In a particularly cynical move, Sharansky and Sharon’s other opponents sought to twist Israel’s democratic process to hobble even this very tentative step toward peace. As a recent Ha’aretz editorial characterizes this ploy: “The referendum campaign being waged by Sharon’s ministers, his buddies in the Likud, the settlers and fanatics of every stripe, is a threat to the democratic-parliamentary structure of the state, no matter how you look at it.” In a recent cabinet vote on Sharon’s Gaza withdrawal plan, Sharansky cast one of five nays.

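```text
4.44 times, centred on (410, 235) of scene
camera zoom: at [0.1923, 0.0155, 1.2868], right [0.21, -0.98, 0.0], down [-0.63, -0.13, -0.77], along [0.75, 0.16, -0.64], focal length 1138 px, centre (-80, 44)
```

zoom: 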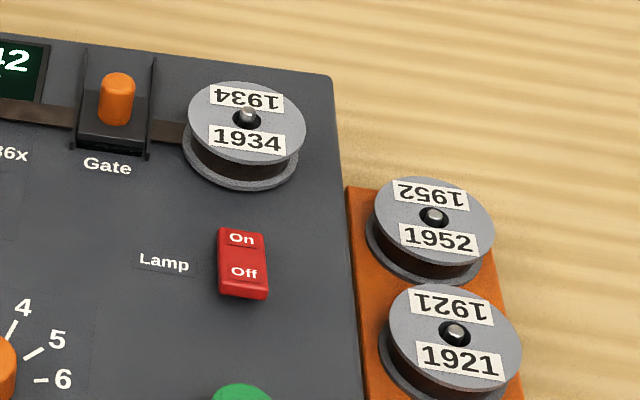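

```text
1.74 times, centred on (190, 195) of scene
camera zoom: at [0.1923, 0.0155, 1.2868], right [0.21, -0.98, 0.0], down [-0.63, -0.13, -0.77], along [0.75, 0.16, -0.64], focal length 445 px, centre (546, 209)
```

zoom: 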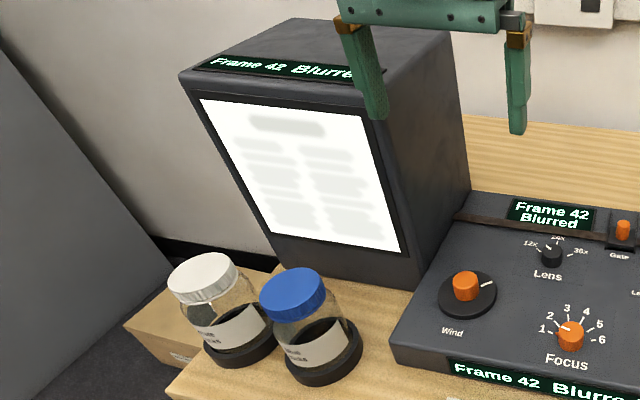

On the nettlesome issue of dividing the holy city of Jerusalem, Sharansky takes an uncompromising line. In the New York Times Sharansky warned, “if the Jewish people are not prepared to hold their ground in the city that for 2,000 years kept the dream of Jewish sovereignty alive, I shudder to think of where we are willing to draw the line.” In the pages of Ma’ariv, Sharansky even rejected the possibility that Yassir Arafat might at least be buried in the city after his death. “The idea of setting aside a burial plot for Arafat in a building adjacent to the Temple Mount is another of Arafat’s fantasies aiming to control the Temple Mount, but it will never materialize.”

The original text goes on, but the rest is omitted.